When do states choose multilateral sanctions over unilateral ones? Rather than examine downstream disadvantages of multilateral sanctions, such as bargaining and enforcement difficulties, this paper focuses on the tradeoffs inherent in the primary sender’s initial decision. I argue via a formal model that they must balance the cost of establishing and maintaining sanctioning coalitions, which stems from the difference in foreign policy preferences between the primary sender and its potential partners, and the benefit of improved coerciveness of their sanctioning policies. Consequently, primary senders can and often do decide that multilateral sanctioning regimes are not worthwhile. An empirical analysis provides preliminary evidence that primary senders do account for both the cost of including an additional partner and the benefit that the potential partner brings when deciding between the use of multilateral or unilateral sanctions. A model extension shows that results continue to hold when primary senders can use secondary sanctions.

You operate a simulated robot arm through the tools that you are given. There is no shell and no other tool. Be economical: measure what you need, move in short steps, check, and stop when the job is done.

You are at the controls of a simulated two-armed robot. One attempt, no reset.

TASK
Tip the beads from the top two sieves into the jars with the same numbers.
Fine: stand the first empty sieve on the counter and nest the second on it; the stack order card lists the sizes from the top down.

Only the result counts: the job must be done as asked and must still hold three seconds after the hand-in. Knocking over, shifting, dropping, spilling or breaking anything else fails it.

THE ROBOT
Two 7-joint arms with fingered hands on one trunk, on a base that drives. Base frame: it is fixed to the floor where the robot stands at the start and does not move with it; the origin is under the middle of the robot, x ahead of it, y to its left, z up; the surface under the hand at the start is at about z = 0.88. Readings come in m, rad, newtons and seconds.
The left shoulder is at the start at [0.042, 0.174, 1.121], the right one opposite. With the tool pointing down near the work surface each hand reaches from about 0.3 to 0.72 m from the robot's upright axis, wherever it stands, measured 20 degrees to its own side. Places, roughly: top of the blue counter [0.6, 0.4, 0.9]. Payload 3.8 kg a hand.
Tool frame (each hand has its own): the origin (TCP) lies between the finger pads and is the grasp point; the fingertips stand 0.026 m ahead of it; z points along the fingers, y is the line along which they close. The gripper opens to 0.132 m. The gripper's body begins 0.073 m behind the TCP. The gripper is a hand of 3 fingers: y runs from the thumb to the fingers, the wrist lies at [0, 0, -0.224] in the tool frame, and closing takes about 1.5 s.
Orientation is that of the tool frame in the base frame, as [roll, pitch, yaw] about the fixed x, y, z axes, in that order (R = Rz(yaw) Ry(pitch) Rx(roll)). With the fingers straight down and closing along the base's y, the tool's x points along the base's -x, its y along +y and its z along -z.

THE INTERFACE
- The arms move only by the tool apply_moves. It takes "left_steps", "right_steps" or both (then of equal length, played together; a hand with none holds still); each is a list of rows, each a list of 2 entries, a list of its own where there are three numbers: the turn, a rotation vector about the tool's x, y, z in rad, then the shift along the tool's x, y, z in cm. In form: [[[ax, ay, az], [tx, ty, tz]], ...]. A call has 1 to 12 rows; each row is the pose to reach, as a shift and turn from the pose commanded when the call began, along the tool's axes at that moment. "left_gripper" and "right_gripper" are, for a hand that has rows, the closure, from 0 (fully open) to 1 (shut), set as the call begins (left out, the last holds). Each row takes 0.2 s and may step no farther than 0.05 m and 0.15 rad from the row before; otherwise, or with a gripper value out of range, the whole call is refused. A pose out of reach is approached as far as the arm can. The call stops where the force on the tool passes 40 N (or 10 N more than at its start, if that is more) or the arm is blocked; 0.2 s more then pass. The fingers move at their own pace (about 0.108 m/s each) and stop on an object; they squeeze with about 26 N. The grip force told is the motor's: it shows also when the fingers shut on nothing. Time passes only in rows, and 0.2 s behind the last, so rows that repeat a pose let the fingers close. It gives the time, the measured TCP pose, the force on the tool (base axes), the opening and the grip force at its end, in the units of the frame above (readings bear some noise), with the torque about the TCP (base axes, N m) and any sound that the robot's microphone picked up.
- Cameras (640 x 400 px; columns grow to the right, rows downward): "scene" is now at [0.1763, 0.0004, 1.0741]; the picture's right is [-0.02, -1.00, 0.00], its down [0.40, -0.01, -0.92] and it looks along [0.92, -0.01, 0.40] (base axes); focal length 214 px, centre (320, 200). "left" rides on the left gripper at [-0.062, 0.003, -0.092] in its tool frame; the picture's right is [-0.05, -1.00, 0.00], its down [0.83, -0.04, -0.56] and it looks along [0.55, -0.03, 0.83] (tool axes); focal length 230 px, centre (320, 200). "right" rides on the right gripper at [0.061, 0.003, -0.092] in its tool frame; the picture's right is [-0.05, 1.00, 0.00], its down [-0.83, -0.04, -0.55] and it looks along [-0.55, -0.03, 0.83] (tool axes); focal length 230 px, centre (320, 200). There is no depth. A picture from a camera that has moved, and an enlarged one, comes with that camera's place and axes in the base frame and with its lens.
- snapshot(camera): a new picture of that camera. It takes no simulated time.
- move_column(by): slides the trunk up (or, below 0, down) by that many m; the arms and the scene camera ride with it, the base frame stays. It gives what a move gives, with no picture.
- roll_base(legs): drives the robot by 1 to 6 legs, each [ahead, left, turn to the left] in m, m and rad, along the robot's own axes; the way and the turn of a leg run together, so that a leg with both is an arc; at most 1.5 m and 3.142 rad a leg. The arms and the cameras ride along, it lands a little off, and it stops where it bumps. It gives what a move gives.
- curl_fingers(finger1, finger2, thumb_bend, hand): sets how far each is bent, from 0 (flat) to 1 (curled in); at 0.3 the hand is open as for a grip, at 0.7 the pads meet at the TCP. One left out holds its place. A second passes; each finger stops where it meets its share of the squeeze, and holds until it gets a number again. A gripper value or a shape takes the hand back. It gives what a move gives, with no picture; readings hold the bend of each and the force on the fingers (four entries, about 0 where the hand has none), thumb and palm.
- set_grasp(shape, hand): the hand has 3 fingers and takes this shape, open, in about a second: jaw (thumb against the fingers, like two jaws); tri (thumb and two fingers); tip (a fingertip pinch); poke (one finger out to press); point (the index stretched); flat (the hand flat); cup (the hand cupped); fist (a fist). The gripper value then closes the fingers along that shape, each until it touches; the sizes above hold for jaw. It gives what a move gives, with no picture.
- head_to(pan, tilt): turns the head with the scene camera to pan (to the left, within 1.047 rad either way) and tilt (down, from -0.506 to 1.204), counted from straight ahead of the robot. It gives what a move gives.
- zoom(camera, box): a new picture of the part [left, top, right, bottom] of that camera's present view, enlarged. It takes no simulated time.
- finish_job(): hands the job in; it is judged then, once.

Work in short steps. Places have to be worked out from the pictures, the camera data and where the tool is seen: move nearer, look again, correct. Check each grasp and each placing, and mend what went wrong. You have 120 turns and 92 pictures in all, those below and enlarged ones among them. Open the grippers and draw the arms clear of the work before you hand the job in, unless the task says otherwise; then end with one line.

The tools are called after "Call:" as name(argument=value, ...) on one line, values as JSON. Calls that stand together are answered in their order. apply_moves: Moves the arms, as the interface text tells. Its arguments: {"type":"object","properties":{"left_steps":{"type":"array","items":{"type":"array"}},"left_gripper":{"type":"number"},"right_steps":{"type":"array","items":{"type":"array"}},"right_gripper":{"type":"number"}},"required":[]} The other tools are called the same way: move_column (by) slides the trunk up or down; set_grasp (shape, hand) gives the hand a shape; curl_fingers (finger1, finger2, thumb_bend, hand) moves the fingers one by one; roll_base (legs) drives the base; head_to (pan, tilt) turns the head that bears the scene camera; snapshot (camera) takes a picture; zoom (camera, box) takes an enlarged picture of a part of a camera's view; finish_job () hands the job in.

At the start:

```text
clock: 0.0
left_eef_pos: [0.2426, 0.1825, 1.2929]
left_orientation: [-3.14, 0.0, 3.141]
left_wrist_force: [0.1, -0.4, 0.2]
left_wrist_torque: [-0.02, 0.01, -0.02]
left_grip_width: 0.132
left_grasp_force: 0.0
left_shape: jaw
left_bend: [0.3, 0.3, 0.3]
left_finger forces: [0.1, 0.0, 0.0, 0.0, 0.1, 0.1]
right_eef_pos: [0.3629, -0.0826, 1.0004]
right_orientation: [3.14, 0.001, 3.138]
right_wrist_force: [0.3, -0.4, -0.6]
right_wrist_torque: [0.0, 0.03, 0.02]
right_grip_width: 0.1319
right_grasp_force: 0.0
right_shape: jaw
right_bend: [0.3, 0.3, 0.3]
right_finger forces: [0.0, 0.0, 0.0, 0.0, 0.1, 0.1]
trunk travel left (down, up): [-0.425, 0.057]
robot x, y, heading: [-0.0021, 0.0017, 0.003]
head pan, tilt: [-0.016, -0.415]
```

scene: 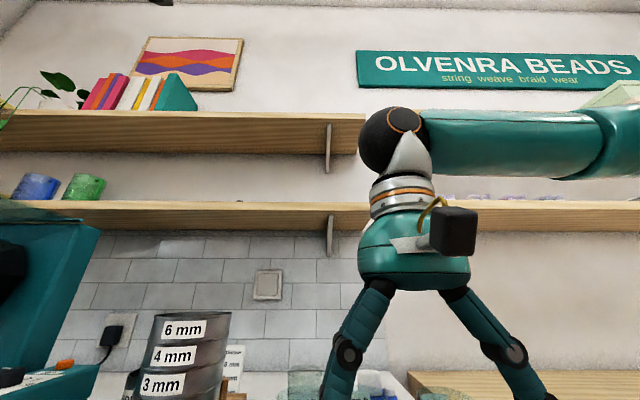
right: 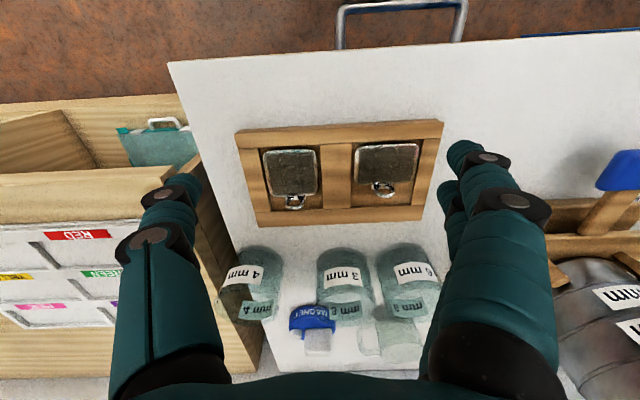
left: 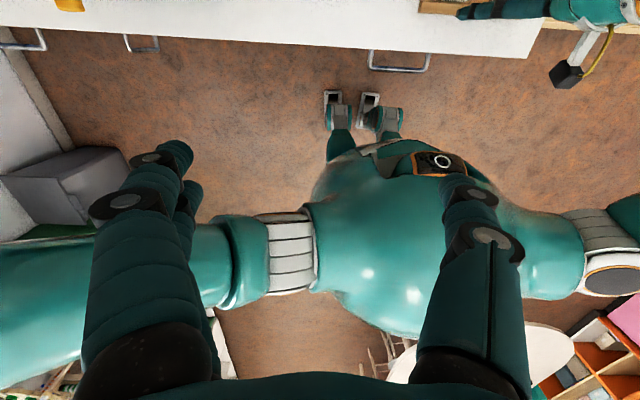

What role do third-party states play in the sanction-sending state’s decision to implement and enforce economic sanctions? Although the influence of economic costs of sanction-busting on the sender’s decision has been well-established, geopolitical costs have been overlooked. I argue that third-party states could introduce geopolitical costs for sanctioning states through two channels: sanction-busting and retribution along other foreign policy dimensions. Through geopolitical costs, different types of third-party states could prevent the sanctioner from enforcing, or even imposing, sanctions. Using a game-theoretic model, I demonstrate the sanction-sender’s need to balance between the cost it would incur from implementing and enforcing economic sanctions under the presence of a strategic third-party state and benefits that it would gain from achieving its goals. When the third-party state sanction-busts for geopolitical reasons, the sender is less likely to impose economic sanctions. Similarly, when a third-party state is more likely to retaliate along other foreign policy dimensions, the sanction-sending state is less likely to impose sanctions. The third-party state is more likely to impose geopolitical costs on the sanction-sending state when the issue under sanction is important for the third-party state and when its own preference is sufficiently different from that of the sanction-sender’s. When the sanction issue is more salient or important to the sender, however, the third-party state is less likely to attempt to sanction-bust. The implications of the model are empirically tested directly through an original dataset of sanction waivers granted. One observable, though indirect, implication is that we should expect to find little to no geopolitical loss for the sanctioner as the geopolitically costly sanctions would have been selected out of in advance. To triangulate the effects of sanctions on geopolitical loss for the sender, I apply a novel empirical method that combines the time series matching model and triplet matching to UNGA voting data.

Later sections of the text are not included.